## Start MATERIAL

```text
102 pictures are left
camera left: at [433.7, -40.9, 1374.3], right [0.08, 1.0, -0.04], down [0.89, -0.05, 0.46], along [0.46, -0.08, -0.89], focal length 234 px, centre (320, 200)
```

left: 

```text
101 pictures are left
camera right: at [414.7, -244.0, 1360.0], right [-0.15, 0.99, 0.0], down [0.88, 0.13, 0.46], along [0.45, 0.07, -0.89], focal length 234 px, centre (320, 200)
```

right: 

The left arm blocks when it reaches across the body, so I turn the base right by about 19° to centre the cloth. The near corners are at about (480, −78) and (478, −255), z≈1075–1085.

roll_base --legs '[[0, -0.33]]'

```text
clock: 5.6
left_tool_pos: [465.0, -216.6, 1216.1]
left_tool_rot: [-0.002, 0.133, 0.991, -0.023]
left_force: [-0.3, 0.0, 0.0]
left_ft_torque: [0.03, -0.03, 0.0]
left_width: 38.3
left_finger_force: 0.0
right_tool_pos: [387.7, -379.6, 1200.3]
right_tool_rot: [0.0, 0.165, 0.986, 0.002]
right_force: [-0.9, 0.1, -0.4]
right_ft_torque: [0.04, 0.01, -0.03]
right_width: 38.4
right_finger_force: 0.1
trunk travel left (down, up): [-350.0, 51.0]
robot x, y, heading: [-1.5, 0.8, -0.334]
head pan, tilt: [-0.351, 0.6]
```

## End MATERIAL
## Start DOCUMENT PASSAGE

Nursing professor Christina Lamb delivers the annual deVeber Lecture in Toronto Nov. 14. Photo by Michael Swan

Ethical training for nurses in short supply, says bioethicist

By 
  • November 23, 2017
Legalized euthanasia in Canada is putting nurses — and their consciences — in tough situations, said University of Alberta nursing professor Christina Lamb. 


“A lot of nurses are switching their clinical areas or even leaving the profession,” said Lamb in a speech to a crowd that included medical professionals and students at the annual deVeber Lecture in Toronto Nov. 14.

Lamb is one of the few bioethicists who has studied conscientious objection and conscious objectors in depth since the law in Canada changed in 2016. Figuring out whether health systems can adapt when conscience prevents nurses from participating in so-called medical assistance in dying has to involve more than just surveys and raw numbers, Lamb said.

Lamb conducted in-depth interviews with eight Ontario nurses who objected to a procedure or a course of treatment on patients near the end of life (seven of the eight objected to euthanasia). 

Their answers revealed a lot about the ethical training of nurses and the capacity of health systems to accommodate objections, said Lamb. 

“This health care community is tearing apart a little bit,” she said.

Ethical decisions are not frills or rare occurrences for front-line nurses, yet the state of ethical training in most nursing programs is almost haphazard, according to Lamb. 

She reached back to the origins of modern nursing to point out how central conscience is to the life and work of nurses.

“Nursing education has to be of a continuing, practical and especially moral nature,” Florence Nightingale wrote in Notes on Nursing: What Nursing Is, What Nursing is Not in 1859. In Nightingale’s day, most people thought of nurses as either drunks or prostitutes. No educated woman of standing in society was permitted to work outside the home.

## End DOCUMENT PASSAGE

**TASKS TO COMPLETE:**
**A)** Quote the document passage word for word, starting at "Their answers revealed" and ending with "work of nurses.".
**B)** Extend the document passage, starting right after its last sentence.

**PER-TASK OUTPUTS:**
**A)**
Their answers revealed a lot about the ethical training of nurses and the capacity of health systems to accommodate objections, said Lamb. 

“This health care community is tearing apart a little bit,” she said.

Ethical decisions are not frills or rare occurrences for front-line nurses, yet the state of ethical training in most nursing programs is almost haphazard, according to Lamb. 

She reached back to the origins of modern nursing to point out how central conscience is to the life and work of nurses.

**B)**
If nurses today really are professionals, then they have a right to their own code of ethics which presumes they have a right to exercise their conscience, said Lamb.

For the most part, Lamb’s research has shown that hospitals, nursing homes and other employers have been able and willing to accommodate objecting nurses, but not all nurses are confident they will get that consideration. Lamb wants employers to be more forthcoming about how they will help nurses who object to any course of treatment on moral grounds.

“We need to create morally supportive environments,” she said.

As a bioethicist and nursing professor, Lamb encouraged any worried nurses in her audience to call her. “I will come talk to your managers,” she said. 

Nurses today are under pressure, given the rising tide of demand for medically assisted suicide from Canada’s rapidly aging population of baby boomers, said second-year Ryerson nursing student Douglas Naus at the end of Lamb’s lecture. 

“There’s definitely a fight now and more in the future,” he said.

Dr. Paul Zeni, a palliative care physician in Georgetown, Ont., was happy to get an overview of conscience rights from a non-doctor in health care.

“We all have a right to be conscientious objectors,” Zeni said. “We should have the support of whatever professional organization we’re in.”

Lamb is currently working with the Canadian Nurses Association on conscientious objection issues.